◆ Passage provided
--- Begin ---
Sunday, December 12, 2010

Looking toward 2011

The past few years Lame House Press has found a way to sneak its titles onto various tables at AWP, and we look forward to attempting to do the same in February in Washington D.C., so we're busy working on a new book. Information coming soon!

Thursday, September 23, 2010

Review: This Is Why I Hurt You

I don't know why it has taken me so long to post, but here it is: Sina Queyras recently reviewed Kate Greenstreet's Lame House chapbook This Is Why I Hurt You. Read the review here.

Thursday, February 18, 2010

Now Available: Nathan Hauke's In the Living Room

In the Living Room investigates the fact that the intimacy of domestic spaces is perforated by wilderness. Full of ragged joy and shot through with terror, Hauke’s poems mark faith and companionship at edges as they attempt to find themselves at home in change. Reaching toward the transformative potential of their circumstances, they face the realization that “love’s echoes everywhere” unmake us.
--- End ---
◆ Problem set
1. I need one stretch of the passage provided verbatim, from "The past few" to "the review here.".
2. Transcribe only part of the material below: the lines from the one containing "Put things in" through the one containing "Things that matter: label", inclusive, exactly as written. Put a running number in front of each line and drop blank lines.

◆ Source data
--- Begin ---
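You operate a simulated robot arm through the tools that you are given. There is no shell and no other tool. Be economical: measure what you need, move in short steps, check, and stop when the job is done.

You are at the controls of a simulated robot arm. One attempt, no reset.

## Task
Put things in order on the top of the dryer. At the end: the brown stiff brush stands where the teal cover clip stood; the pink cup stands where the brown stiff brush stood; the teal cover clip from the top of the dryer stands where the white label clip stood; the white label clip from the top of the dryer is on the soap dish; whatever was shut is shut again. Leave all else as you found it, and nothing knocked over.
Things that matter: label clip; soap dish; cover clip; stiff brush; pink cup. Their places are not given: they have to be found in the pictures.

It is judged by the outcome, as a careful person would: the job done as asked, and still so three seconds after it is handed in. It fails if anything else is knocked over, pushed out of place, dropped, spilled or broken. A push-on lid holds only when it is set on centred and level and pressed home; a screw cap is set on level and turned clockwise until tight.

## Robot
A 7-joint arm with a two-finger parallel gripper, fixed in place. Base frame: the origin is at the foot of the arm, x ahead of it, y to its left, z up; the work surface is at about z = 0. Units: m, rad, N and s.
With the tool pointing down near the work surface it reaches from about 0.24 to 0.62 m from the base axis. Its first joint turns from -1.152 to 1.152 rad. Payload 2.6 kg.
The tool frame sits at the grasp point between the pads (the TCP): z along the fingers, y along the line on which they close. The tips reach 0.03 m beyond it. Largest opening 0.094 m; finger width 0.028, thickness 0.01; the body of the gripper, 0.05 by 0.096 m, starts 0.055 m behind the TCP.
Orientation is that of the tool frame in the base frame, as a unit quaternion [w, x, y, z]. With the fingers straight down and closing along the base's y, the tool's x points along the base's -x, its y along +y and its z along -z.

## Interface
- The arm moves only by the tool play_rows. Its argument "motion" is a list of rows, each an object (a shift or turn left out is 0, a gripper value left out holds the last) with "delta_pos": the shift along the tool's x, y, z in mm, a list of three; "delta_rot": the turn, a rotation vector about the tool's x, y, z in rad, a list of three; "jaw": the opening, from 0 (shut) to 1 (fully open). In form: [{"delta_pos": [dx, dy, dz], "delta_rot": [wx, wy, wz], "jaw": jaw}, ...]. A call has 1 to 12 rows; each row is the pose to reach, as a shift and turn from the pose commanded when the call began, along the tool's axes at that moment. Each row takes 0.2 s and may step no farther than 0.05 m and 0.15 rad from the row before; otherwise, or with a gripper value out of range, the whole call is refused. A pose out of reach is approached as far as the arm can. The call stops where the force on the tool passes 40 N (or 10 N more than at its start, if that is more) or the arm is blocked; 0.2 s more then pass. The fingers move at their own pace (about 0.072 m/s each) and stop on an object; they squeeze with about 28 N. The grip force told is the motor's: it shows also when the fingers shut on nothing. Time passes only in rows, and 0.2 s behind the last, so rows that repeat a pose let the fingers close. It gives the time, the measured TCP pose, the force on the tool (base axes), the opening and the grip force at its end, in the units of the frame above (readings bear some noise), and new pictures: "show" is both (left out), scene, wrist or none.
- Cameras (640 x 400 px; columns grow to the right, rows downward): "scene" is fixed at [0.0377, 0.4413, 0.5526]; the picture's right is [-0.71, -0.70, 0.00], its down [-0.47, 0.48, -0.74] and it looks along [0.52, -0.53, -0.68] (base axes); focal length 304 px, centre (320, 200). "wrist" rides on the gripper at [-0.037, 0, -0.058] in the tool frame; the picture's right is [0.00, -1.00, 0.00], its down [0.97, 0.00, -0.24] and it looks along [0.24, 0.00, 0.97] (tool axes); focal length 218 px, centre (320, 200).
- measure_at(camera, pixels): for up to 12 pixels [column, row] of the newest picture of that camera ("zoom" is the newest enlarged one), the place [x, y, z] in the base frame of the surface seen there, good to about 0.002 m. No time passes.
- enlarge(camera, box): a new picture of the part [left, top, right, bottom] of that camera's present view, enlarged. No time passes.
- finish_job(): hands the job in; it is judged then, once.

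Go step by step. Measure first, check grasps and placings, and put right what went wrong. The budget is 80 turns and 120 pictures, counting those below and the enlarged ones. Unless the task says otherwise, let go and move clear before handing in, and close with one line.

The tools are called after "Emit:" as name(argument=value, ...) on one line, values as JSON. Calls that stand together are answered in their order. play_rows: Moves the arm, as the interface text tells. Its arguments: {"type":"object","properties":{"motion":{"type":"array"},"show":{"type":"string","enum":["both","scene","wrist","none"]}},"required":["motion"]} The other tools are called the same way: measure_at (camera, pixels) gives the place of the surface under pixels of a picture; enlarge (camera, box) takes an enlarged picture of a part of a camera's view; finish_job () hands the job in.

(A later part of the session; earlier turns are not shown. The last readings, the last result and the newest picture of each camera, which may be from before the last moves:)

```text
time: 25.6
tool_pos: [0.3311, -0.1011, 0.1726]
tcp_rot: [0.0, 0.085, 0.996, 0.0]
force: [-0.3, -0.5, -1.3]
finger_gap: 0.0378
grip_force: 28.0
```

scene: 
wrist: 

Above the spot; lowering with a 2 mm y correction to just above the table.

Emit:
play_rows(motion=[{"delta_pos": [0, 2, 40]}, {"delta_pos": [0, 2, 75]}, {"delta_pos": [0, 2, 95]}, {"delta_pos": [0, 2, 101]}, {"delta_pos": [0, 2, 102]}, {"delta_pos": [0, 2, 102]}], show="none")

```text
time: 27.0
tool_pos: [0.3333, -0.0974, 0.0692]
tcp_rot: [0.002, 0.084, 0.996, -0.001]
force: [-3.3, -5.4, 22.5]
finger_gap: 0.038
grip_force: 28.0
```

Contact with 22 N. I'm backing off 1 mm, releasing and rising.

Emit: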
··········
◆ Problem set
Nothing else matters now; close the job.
--- End ---
◆ Worked answers
1.
The past few years Lame House Press has found a way to sneak its titles onto various tables at AWP, and we look forward to attempting to do the same in February in Washington D.C., so we're busy working on a new book. Information coming soon!

Thursday, September 23, 2010

Review: This Is Why I Hurt You

I don't know why it has taken me so long to post, but here it is: Sina Queyras recently reviewed Kate Greenstreet's Lame House chapbook This Is Why I Hurt You. Read the review here.

2.
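1. Put things in order on the top of the dryer. At the end: the brown stiff brush stands where the teal cover clip stood; the pink cup stands where the brown stiff brush stood; the teal cover clip from the top of the dryer stands where the white label clip stood; the white label clip from the top of the dryer is on the soap dish; whatever was shut is shut again. Leave all else as you found it, and nothing knocked over.
2. Things that matter: label clip; soap dish; cover clip; stiff brush; pink cup. Their places are not given: they have to be found in the pictures.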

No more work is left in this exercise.